Entries from robot sessions
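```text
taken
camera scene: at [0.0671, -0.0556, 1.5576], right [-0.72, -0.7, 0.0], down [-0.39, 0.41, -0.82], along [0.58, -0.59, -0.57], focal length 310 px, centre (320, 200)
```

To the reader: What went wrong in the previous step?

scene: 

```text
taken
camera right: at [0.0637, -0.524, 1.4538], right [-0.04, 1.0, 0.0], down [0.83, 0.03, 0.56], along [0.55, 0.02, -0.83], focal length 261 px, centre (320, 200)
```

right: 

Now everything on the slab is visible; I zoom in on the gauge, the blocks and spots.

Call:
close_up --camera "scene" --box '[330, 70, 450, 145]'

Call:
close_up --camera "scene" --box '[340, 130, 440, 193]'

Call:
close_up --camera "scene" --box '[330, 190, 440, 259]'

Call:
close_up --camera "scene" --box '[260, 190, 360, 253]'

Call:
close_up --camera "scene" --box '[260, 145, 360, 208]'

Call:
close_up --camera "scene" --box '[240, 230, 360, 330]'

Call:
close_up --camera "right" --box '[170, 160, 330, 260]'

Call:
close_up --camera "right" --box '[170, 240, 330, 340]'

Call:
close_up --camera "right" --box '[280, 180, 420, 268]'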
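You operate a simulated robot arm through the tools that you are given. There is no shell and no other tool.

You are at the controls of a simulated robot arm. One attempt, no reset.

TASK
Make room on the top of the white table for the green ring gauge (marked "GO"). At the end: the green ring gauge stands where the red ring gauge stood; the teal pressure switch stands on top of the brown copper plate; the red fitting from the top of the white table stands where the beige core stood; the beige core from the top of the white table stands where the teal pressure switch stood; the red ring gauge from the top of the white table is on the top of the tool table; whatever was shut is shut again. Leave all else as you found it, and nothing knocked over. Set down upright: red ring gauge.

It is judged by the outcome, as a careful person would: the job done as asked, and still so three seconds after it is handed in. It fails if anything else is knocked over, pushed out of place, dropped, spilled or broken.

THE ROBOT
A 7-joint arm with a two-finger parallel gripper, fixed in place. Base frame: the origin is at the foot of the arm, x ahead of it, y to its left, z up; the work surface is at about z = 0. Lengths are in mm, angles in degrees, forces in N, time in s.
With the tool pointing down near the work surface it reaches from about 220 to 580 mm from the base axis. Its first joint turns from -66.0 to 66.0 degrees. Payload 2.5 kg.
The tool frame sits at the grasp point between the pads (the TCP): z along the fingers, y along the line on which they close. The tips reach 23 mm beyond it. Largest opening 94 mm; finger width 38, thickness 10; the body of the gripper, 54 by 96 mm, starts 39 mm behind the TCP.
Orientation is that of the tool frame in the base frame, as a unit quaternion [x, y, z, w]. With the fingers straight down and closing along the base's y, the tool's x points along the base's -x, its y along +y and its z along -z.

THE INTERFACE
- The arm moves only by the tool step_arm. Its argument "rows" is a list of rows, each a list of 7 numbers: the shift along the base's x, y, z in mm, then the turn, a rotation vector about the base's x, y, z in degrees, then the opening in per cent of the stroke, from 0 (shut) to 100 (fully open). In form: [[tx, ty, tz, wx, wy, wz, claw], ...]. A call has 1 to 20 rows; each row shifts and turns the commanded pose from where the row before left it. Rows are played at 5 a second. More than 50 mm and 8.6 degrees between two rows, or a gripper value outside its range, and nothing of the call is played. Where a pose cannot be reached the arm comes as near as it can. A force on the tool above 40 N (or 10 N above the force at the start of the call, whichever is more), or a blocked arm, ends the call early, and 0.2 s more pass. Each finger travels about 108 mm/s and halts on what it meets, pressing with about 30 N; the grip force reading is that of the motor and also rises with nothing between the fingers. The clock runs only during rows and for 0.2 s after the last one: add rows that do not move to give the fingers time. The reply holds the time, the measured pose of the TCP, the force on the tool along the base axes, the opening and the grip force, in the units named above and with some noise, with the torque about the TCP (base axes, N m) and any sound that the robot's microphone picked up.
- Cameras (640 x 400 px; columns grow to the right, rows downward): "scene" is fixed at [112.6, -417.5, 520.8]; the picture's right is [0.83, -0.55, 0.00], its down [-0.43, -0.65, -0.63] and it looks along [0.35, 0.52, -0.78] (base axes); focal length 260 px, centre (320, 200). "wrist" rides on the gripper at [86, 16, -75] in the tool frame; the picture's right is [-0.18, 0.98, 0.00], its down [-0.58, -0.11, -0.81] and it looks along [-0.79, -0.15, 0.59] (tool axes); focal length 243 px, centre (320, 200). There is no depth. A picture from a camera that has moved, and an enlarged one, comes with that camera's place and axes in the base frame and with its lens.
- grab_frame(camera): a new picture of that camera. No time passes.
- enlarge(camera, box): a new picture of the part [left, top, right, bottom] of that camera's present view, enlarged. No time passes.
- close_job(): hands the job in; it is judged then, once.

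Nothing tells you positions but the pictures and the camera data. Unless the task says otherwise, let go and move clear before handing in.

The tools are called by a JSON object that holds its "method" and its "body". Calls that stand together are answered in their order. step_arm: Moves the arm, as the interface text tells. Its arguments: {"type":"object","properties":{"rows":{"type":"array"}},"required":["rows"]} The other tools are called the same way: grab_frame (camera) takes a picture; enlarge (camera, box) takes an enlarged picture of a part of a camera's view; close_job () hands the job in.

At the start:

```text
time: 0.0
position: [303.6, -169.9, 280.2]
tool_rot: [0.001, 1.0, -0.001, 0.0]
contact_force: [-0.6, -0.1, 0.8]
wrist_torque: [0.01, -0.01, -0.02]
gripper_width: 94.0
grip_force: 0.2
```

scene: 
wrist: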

### Goal
Each line from the one containing "It is judged by" through the one containing "With the tool" must be retyped exactly, the first and last of these included.

### Solution for this exercise
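It is judged by the outcome, as a careful person would: the job done as asked, and still so three seconds after it is handed in. It fails if anything else is knocked over, pushed out of place, dropped, spilled or broken.

THE ROBOT
A 7-joint arm with a two-finger parallel gripper, fixed in place. Base frame: the origin is at the foot of the arm, x ahead of it, y to its left, z up; the work surface is at about z = 0. Lengths are in mm, angles in degrees, forces in N, time in s.
With the tool pointing down near the work surface it reaches from about 220 to 580 mm from the base axis. Its first joint turns from -66.0 to 66.0 degrees. Payload 2.5 kg.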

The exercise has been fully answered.